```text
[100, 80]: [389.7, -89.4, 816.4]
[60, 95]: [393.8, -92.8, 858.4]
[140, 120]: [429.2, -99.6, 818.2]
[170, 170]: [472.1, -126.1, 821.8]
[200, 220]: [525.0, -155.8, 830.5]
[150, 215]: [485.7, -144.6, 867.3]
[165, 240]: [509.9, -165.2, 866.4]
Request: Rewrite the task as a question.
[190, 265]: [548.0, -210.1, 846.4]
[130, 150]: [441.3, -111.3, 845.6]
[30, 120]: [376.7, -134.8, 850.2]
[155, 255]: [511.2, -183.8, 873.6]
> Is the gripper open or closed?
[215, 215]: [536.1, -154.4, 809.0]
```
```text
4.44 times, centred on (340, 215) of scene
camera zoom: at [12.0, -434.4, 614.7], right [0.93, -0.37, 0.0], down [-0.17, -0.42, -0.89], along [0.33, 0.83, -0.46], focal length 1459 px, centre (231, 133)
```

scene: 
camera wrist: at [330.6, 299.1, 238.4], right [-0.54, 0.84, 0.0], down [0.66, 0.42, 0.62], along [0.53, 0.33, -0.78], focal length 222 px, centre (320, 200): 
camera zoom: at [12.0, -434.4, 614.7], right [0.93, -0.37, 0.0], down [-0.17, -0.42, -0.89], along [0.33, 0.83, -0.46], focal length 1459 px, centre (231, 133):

§ **Exercise brief**:
Go through the records. Copy each line where "length" appears.

§ **The result**:
camera zoom: at [12.0, -434.4, 614.7], right [0.93, -0.37, 0.0], down [-0.17, -0.42, -0.89], along [0.33, 0.83, -0.46], focal length 1459 px, centre (231, 133)
camera wrist: at [330.6, 299.1, 238.4], right [-0.54, 0.84, 0.0], down [0.66, 0.42, 0.62], along [0.53, 0.33, -0.78], focal length 222 px, centre (320, 200): 
camera zoom: at [12.0, -434.4, 614.7], right [0.93, -0.37, 0.0], down [-0.17, -0.42, -0.89], along [0.33, 0.83, -0.46], focal length 1459 px, centre (231, 133):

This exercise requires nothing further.